▸ Document segment:

## Begin

Results and discussion

Surface area of the ZnO rods and that of the commercial ZnO before impregnation was ca. 1.5 and 1.2 m² g⁻¹, respectively.¹ These surface area values are close to those of the Ni/ZnO, PtNi/ZnO and Pt/ZnO synthesized catalysts, which were 1.3, 1.0 and 1.2 m² g⁻¹ respectively. Some catalysts with high specific surface area have shown low catalytic activity, which has been attributed to the low diffusivity of the reactants toward the active sites inside the micropores of the sample. Also, high surface area in the support promotes high dispersion of the active phase in the catalyst, obtaining small particle sizes of this phase, which increases the metal–support interaction, decreasing the activity. Contrary to high surface area-catalysts, the low surface area of the synthesized ZnO rods and its non-porous structure promotes the deposit of the active phase onto the surface of the rod, avoiding the diffusion of the active phase inside the support. In this case, all the active phase is fully exposed for the catalytic reaction. This characteristic makes the ZnO rods-based catalyst suitable for this and other reactions. Another concomitant advantage is the fact that ZnO rods have different exposed planes, which can contribute to reactivity in different ways, in contrast to those structures which do not have a specific shape as observed on Pt/ZnO-powders. Hexagonal ZnO prismatic rods with six smooth planes throughout their length were observed by SEM technique. While, catalysts characterization showed rough surface along the ZnO-rods only in Ni-based samples (ESI 1†).

## End

▸ What is needed: Give the continuation of the document segment.

▸ Data block:
## Begin

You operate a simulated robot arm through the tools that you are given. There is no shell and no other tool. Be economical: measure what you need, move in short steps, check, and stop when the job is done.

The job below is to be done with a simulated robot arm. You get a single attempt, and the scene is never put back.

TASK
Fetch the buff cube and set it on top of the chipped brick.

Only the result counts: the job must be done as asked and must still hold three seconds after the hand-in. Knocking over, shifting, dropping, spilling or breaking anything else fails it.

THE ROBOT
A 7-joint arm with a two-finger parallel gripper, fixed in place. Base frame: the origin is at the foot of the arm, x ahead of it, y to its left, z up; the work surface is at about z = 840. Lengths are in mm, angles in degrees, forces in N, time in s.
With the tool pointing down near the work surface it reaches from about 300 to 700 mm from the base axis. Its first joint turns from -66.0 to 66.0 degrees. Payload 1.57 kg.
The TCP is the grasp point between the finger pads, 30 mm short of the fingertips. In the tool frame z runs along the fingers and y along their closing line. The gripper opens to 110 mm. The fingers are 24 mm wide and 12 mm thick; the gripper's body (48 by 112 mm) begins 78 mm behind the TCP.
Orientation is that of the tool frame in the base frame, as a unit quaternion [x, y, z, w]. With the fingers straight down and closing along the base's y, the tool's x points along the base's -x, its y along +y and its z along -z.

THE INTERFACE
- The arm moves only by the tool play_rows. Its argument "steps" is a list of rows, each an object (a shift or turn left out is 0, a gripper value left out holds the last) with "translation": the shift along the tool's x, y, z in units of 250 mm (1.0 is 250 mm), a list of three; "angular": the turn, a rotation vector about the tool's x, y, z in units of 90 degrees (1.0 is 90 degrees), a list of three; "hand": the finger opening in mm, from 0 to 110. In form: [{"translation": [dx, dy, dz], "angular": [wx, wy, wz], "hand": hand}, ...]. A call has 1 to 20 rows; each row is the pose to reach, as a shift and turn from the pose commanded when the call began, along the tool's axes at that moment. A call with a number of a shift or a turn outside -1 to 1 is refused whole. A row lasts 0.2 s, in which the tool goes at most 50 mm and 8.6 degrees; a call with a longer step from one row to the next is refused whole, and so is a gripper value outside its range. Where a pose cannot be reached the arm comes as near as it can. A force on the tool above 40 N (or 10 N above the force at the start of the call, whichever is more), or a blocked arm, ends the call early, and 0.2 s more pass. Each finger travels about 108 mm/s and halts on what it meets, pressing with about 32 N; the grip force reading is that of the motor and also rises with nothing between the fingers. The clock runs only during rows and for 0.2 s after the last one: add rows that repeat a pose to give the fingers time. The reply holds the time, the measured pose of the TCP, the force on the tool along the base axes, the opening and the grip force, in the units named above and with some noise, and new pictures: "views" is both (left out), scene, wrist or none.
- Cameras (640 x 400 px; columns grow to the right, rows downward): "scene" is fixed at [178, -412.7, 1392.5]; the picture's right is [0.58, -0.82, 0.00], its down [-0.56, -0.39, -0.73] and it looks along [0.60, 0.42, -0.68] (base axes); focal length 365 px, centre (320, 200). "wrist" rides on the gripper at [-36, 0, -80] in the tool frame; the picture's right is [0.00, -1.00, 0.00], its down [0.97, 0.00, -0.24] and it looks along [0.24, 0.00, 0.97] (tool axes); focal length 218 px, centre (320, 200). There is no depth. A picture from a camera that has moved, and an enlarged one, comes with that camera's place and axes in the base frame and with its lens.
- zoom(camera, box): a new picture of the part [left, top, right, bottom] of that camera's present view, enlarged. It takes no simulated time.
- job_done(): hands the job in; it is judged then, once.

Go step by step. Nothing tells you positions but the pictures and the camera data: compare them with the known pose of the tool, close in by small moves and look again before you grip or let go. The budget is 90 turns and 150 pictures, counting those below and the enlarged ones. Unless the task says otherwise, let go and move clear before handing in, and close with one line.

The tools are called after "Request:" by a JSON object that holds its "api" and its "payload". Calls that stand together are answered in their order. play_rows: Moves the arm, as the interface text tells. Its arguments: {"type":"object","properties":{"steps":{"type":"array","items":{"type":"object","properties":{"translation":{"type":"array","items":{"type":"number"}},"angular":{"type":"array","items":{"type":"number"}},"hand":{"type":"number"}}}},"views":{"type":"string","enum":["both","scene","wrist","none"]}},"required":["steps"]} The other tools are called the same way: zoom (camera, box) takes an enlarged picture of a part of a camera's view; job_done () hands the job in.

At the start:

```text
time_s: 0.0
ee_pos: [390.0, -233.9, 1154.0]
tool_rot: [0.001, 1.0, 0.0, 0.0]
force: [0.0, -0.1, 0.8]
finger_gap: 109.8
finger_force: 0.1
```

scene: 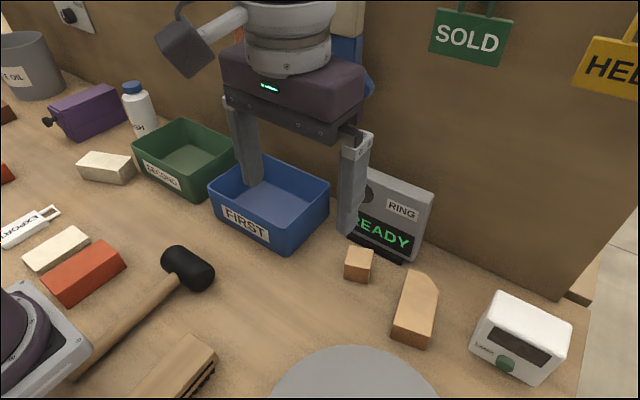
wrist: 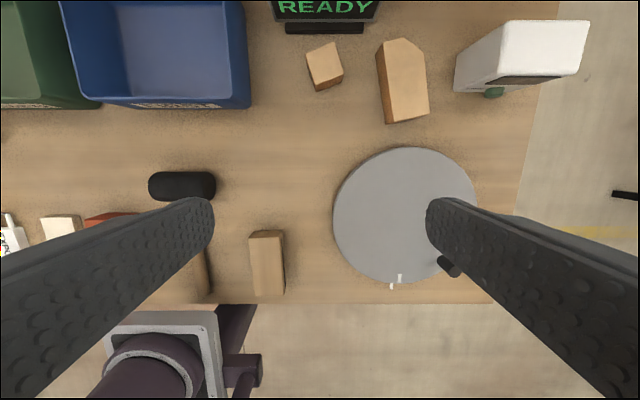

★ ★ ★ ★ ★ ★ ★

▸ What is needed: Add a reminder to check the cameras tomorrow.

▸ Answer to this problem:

## End

▸ Answer to this problem:
The XRD powder patterns of the synthesized bare ZnO rods, and the ZnO rod-based catalysts (Pt/ZnO, Ni/ZnO and PtNi/ZnO respectively), are presented in Fig. 1. Diffraction peaks of the hexagonal zincite crystalline structure (according to the JCPDS 04-003-2106) were identified in all samples. The strong and well-defined peaks reveal highly crystalline samples. No diffraction peaks of metallic zinc or another impurity element were found in the ZnO-rods (Fig. 1a). XRD powder patterns of reduced samples before the catalytic reaction, showed characteristic diffraction peaks of ZnO–zincite structure. Additionally, low intensity diffraction peaks ca. 41°, 44°, 47° and 51° were observed. High resolution (HR) X-ray diffraction analysis from 39–55° (2 theta) was performed (Fig. 1b) in order to identify these peaks and are reported in Table 1. It is clear that the intensity of the diffraction peak at 43.56° is slightly higher in the bimetallic sample than the one at 43.73° on the monometallic Ni/ZnO-rod catalyst. This finding indicates that the double thermal treatment during the catalyst preparation process, promotes the segregation of Pt and Ni phases, and the NiZn or PtZn alloys along the ZnO-rod were obtained. As well, the tetragonal PtZn phase was favored instead of the cubic Ni_0.75–Zn_0.25 phase.

Fig. 1 (a) XRD patterns of bare ZnO-rod, PtNi/ZnO-rod catalysts, (b) high resolution XRD respectively (zone in the rectangle in (a)) *nickel zinc oxide. Dash line-Zn and continuous line Pt-(in (a)).

Table 1 High resolution (HR) X-ray diffraction analysis from 39–55° (2 theta) of the reduced samples^a

Sample	Phase 1	Phase 2	Phase 3
a *cubic Ni0.75–Zn0.25 phase (PDF-04-004-4485), **tetragonal PtZn phase (04-016-2848), ***tetragonal NiZn (PDF-00-006-0672).
Ni/ZnO	*(111) and (200) planes, (43.73° and 50.94°)	—	—
Pt/ZnO	**(111) plane, (40.62°)	—	—
PtNi/ZnO	**(111) plane, (40.64°)	*(200) plane, (50.94°)	***(101) and (110) planes, (43.56°, 46.81°)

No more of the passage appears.